### Task details
Transcribe the listing below word for word. Give them as a JSON list of strings, one for each line, with blank lines left out.

---------------

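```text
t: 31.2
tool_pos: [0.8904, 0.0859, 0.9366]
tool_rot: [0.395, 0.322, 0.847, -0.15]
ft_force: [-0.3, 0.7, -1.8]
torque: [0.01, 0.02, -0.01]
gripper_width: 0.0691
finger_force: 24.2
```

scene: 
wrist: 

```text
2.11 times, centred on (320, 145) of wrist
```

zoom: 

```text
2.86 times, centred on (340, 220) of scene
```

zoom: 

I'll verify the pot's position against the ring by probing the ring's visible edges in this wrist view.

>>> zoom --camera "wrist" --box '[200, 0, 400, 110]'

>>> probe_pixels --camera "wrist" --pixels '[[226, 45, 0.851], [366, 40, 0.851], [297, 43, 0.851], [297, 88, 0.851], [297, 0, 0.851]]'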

---------------

### Task answer
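[
  "```text",
  "t: 31.2",
  "tool_pos: [0.8904, 0.0859, 0.9366]",
  "tool_rot: [0.395, 0.322, 0.847, -0.15]",
  "ft_force: [-0.3, 0.7, -1.8]",
  "torque: [0.01, 0.02, -0.01]",
  "gripper_width: 0.0691",
  "finger_force: 24.2",
  "```",
  "scene: ",
  "wrist: ",
  "```text",
  "2.11 times, centred on (320, 145) of wrist",
  "```",
  "zoom: ",
  "```text",
  "2.86 times, centred on (340, 220) of scene",
  "```",
  "zoom: ",
  "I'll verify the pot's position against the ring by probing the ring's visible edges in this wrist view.",
  ">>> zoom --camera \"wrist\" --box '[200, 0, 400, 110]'",
  ">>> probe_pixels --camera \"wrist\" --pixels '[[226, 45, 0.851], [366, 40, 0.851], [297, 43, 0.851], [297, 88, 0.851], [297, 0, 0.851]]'"
]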